Document:
** BEGIN **

CFPB Enters Into Consent Order With Reverser Mortgage Lender and Broker

Ballard Spahr LLP
Contact

Ballard Spahr LLP

The CFPB recently entered into a consent order with Nationwide Equities Corporation (Nationwide), which the CFPB refers to as a mortgage broker and mortgage lender that primarily provides jumbo reverse mortgage loans and Home Equity Conversion Mortgage Loans (HECMs). The CFPB asserts in the consent order that Nationwide engaged in direct mail advertising practices that violated the Mortgage Acts and Practices—Advertising Rule (the “MAP Rule,” also known as Regulation N), the closed-end advertising requirements of Regulation Z under the Truth in Lending Act (TILA), and the prohibition against unfair, deceptive or abusive acts or practices under the Consumer Financial Protection Act of 2010 (the “CFPA”).

With regard to the method and volume of advertising, the CFPB asserts that since December 2015 Nationwide has mailed hundreds of thousands of mortgage advertisements and distributed flyers to older homeowners and financial professionals whose clients were older homeowners in at least 36 states and the District of Columbia. The CFPB also asserts that hundreds of thousands of consumers have received at least one of Nationwide’s direct-mail advertisements, and thousands of consumers have obtained mortgages through Nationwide.

With regard to the asserted violations of the laws noted above, the CFPB claims that the direct mail advertisements and the flyers contain three main types of false, misleading or inaccurate representations:

  1. False or misleading representations about the costs of a reverse mortgage loan and the consequences of nonpayment.
  2. False or misleading representations about the nature of the mortgage credit product offered and the source of communications sent to consumers.
  3. False or misleading representations about the amount of cash or credit available, including the likelihood of obtaining a particular product or term.

The CFPB asserts that the following statements in advertisements constitute the first type of false or misleading representation, because they incorrectly implied that the consumer would not have to pay taxes or insurance:

  • Nationwide offered a loan “that allows senior homeowners to immediately increase their monthly cash flow TAX FREE” and “accomplish their goals without touching savings, investments, or current income.”
  • Nationwide claimed taking out a reverse mortgage loan “[e]liminates monthly mortgage payments” while allowing the borrower to “[s]tay in your home,” with “[l]oan proceeds [that] are tax-free.”

The CFPB noted that a consumer could lose their home to foreclosure for the nonpayment of taxes and insurance.

The CFPB asserts that the following statements in advertisements constitute the second type of false or misleading representation, because the statements misrepresented the nature of the mortgage credit product offered and the source of communications sent to consumers:

  • Certain solicitations sent to consumers with existing reverse mortgage loans provided that “THE TIME HAS COME TO UPDATE YOUR REVERSE MORTGAGE” and later repeated that the consumer’s current loan was “due for an update.”

** END **

Source excerpt:
** BEGIN **

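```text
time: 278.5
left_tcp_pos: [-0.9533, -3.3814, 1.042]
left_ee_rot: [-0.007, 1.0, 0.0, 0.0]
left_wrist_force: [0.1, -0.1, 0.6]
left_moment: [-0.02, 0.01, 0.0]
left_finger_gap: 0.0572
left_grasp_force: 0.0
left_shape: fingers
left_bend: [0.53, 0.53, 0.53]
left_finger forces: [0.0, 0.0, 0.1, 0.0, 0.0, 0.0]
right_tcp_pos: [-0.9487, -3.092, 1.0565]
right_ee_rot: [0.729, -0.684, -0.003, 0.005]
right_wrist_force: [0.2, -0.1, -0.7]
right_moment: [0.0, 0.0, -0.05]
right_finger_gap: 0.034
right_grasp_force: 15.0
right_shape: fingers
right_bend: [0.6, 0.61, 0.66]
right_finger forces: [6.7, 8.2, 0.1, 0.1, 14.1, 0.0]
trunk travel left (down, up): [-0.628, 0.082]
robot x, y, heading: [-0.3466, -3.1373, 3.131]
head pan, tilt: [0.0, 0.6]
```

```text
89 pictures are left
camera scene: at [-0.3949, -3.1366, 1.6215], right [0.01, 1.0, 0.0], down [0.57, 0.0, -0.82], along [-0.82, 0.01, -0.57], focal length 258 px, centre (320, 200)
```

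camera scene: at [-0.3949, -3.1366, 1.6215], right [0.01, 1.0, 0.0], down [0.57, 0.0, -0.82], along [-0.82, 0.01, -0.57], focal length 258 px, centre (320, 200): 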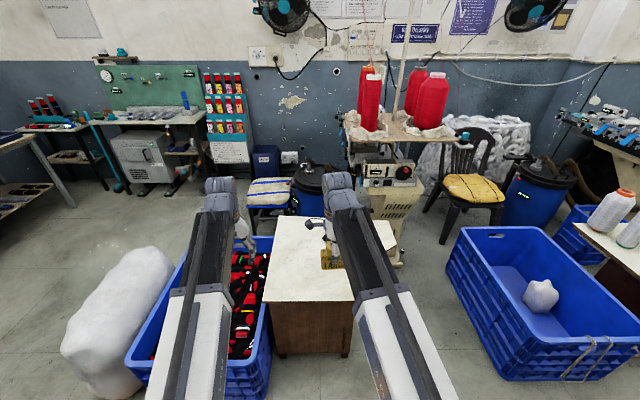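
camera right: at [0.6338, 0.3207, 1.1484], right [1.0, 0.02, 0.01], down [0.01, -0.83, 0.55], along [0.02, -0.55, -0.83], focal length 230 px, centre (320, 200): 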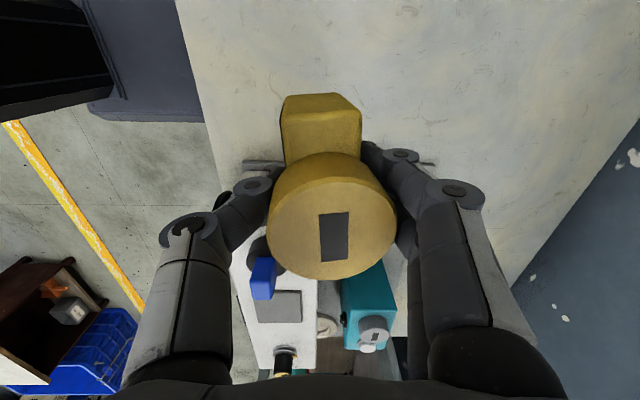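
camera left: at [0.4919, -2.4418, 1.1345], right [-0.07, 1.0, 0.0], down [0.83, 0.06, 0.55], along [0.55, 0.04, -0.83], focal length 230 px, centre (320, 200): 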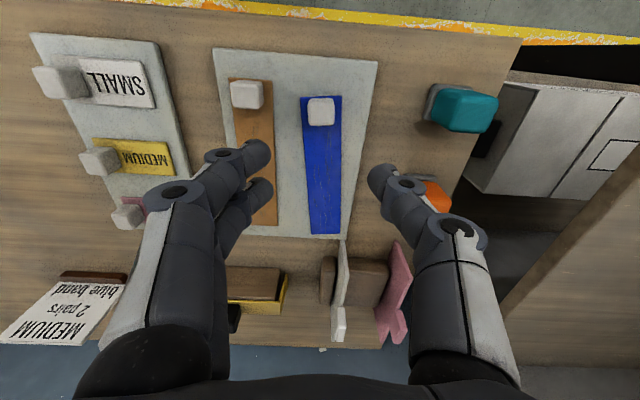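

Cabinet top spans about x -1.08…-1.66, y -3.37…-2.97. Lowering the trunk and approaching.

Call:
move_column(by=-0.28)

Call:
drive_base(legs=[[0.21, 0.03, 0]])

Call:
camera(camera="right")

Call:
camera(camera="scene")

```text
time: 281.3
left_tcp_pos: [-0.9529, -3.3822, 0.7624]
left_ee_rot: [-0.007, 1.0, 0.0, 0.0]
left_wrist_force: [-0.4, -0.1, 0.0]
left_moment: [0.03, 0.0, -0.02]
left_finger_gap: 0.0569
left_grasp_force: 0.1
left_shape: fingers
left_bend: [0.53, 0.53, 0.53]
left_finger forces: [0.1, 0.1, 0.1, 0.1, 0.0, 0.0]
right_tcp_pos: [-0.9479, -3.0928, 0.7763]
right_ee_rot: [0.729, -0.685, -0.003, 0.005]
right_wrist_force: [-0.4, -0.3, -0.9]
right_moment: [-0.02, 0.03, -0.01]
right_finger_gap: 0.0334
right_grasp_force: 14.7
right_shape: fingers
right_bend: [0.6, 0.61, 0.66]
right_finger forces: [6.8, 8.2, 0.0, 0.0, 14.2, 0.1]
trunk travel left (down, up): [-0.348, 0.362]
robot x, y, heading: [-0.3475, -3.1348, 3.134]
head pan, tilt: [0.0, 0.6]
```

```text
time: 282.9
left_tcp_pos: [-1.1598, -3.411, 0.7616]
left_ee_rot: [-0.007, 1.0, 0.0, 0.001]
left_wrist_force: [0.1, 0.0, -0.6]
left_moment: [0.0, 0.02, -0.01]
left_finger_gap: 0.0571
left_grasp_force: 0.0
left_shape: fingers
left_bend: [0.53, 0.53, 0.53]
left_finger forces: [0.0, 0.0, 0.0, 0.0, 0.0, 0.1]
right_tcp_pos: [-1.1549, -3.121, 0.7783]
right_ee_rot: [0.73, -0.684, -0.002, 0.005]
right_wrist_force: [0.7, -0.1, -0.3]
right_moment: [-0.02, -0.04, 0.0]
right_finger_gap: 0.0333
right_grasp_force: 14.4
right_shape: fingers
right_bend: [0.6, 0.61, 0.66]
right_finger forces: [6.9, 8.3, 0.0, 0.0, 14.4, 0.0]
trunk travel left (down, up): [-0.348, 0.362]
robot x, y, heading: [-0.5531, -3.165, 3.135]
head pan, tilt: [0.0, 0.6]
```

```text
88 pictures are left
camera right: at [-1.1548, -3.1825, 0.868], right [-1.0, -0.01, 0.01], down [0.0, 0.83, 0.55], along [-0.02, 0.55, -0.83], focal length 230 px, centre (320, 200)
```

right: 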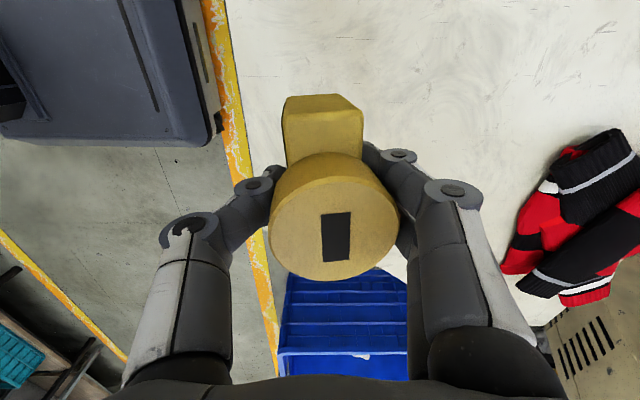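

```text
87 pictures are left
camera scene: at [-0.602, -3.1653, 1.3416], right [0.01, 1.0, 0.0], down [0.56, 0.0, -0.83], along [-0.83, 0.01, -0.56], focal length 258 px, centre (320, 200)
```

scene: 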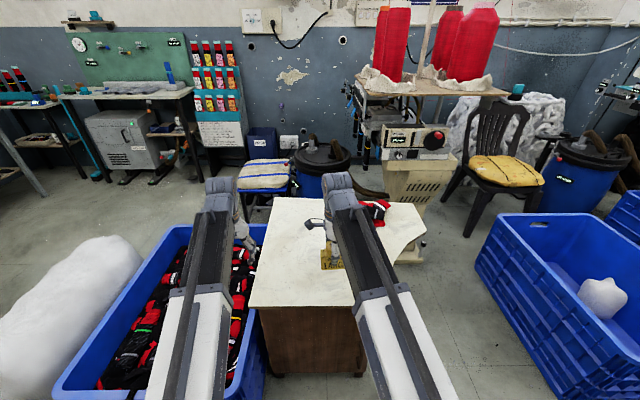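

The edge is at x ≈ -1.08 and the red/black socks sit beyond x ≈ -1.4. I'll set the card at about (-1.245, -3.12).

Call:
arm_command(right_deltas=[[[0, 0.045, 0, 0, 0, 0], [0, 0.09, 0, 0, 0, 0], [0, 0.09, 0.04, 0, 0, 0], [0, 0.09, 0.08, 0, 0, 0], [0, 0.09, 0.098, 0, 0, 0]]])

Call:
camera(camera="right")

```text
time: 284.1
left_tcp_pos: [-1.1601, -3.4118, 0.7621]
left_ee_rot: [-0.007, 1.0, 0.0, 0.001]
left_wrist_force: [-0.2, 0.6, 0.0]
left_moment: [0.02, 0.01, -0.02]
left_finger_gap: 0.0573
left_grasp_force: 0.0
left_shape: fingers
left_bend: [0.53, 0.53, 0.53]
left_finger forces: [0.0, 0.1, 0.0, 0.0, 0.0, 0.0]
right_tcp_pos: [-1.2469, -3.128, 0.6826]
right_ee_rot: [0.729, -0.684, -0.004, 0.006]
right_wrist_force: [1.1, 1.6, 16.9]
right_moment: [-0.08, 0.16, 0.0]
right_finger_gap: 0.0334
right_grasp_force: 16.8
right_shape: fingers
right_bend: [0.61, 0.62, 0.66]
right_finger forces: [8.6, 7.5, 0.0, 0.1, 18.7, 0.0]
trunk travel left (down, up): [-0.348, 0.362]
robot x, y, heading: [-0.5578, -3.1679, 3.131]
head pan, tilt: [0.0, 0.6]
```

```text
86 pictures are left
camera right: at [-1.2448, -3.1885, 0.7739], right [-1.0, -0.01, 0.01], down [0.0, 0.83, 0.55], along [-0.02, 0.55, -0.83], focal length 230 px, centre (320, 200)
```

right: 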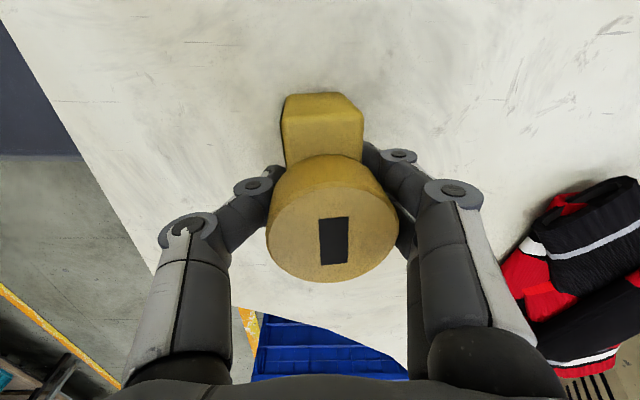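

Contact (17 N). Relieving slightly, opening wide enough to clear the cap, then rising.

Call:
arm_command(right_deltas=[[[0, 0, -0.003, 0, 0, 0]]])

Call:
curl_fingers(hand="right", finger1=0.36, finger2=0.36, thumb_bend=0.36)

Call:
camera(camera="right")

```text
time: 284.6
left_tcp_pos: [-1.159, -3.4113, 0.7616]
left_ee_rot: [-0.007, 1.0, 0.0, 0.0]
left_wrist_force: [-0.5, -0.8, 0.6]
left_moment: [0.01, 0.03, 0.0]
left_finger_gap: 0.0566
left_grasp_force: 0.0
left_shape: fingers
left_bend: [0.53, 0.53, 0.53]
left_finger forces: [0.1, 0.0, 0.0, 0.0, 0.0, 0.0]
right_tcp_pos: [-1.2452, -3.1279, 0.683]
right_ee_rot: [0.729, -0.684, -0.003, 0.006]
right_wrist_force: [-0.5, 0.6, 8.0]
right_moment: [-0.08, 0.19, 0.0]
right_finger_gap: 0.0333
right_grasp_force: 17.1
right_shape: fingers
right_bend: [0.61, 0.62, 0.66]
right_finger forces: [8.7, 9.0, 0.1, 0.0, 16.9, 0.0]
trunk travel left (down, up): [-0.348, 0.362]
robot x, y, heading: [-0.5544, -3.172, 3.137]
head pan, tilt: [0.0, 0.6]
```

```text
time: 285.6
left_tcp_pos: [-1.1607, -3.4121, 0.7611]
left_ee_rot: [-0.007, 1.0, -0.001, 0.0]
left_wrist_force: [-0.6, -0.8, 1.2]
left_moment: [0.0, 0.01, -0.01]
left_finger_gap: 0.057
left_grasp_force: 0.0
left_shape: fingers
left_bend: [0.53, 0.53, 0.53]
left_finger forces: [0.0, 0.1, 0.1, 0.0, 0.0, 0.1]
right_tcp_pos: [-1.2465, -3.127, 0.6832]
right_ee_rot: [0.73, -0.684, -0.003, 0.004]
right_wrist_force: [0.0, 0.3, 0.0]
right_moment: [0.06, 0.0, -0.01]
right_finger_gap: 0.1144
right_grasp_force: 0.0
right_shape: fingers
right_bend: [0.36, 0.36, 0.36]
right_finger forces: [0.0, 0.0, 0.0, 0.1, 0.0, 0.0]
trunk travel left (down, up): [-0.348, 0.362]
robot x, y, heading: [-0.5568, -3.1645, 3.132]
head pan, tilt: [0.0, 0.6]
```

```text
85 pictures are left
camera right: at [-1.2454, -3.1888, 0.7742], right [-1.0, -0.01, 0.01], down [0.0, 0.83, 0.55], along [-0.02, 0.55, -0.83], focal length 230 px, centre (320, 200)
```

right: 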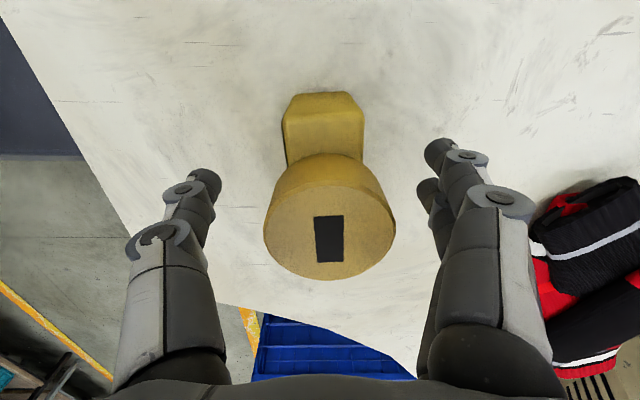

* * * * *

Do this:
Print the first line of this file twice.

** END **

Do this:
How does the document go on? Write the next part.

Result of the task:
  • One letter template was stamped “***IMPORTANT NOTICE***” and “DATED DOCUMENT OPEN IMMEDIATELY,” and warned, “[o]ur records indicate that you have not yet called to discuss your eligibility as a homeowner aged 62 or older for your property at [the consumer’s specific address]” and later described the reverse mortgage loan offered by Nationwide as a “Federally Insured Program that allows senior homeowners to immediately increase their monthly cash flow TAX FREE.”
  • Another letter template was purportedly from the “ADMINISTRATIVE OFFICE” and contained sections titled “NOTICE” and “STATUS.” It informed the consumer that her “waiting period expired” and that she had “not accessed [her] equity reserves.” The letter then listed the “equity reserves” seemingly available to the borrower.
  • One letter was purportedly from the consumer’s “Assigned Officer” within an “INFORMATION VERIFICATION DEPARTMENT” and was titled “REQUEST FOR VERIFICATION OF OCCUPANCY” and stamped “VERIFY.” The letter stated that the company “need[ed] to verify that you occupy this property as your Primary Residence” and that there are “current benefits you can take advantage of as long as you still occupy the property. Call us right away . . . so we can verify.”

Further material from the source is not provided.